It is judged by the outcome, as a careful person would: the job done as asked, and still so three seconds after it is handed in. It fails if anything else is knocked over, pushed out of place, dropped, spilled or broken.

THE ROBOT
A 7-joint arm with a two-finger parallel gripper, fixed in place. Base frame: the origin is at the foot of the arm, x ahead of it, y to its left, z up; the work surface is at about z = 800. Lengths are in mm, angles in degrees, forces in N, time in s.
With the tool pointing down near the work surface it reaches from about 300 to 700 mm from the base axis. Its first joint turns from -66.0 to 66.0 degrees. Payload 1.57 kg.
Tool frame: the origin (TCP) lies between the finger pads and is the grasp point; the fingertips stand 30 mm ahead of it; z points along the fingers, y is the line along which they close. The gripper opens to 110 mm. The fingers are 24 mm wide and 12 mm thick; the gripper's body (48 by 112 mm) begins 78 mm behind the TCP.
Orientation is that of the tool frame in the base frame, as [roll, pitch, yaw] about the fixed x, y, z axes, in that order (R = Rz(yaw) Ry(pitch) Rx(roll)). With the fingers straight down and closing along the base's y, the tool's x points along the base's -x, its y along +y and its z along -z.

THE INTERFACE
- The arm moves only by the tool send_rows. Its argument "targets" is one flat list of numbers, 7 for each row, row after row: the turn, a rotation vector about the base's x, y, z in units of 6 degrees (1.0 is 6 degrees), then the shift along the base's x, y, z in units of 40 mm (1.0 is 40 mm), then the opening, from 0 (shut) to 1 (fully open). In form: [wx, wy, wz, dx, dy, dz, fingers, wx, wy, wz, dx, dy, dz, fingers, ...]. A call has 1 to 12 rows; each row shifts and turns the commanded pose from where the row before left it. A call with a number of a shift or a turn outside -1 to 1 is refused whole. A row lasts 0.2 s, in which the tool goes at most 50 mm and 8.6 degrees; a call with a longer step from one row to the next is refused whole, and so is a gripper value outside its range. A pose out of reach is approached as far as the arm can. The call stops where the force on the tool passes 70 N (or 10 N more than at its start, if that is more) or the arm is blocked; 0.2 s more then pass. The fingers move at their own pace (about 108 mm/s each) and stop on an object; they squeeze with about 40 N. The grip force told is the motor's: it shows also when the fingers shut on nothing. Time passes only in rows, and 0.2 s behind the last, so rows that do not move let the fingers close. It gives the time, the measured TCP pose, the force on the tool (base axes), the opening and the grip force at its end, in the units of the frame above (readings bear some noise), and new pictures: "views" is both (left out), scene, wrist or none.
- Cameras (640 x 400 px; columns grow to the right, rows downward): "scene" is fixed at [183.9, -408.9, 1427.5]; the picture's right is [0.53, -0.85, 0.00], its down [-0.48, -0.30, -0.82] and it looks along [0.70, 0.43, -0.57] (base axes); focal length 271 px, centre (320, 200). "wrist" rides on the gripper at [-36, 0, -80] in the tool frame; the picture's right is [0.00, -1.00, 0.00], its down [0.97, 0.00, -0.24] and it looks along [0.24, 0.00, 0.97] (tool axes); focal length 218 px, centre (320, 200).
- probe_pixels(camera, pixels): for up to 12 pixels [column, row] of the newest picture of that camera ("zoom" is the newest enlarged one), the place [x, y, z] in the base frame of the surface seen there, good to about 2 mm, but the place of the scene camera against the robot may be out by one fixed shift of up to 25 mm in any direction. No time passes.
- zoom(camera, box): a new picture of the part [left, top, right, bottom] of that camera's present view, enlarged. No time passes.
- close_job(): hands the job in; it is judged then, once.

**Requirement**
Return nothing but the lines from the start of the listing above through the line containing "With the tool", exactly as given.

**Worked solution**
It is judged by the outcome, as a careful person would: the job done as asked, and still so three seconds after it is handed in. It fails if anything else is knocked over, pushed out of place, dropped, spilled or broken.

THE ROBOT
A 7-joint arm with a two-finger parallel gripper, fixed in place. Base frame: the origin is at the foot of the arm, x ahead of it, y to its left, z up; the work surface is at about z = 800. Lengths are in mm, angles in degrees, forces in N, time in s.
With the tool pointing down near the work surface it reaches from about 300 to 700 mm from the base axis. Its first joint turns from -66.0 to 66.0 degrees. Payload 1.57 kg.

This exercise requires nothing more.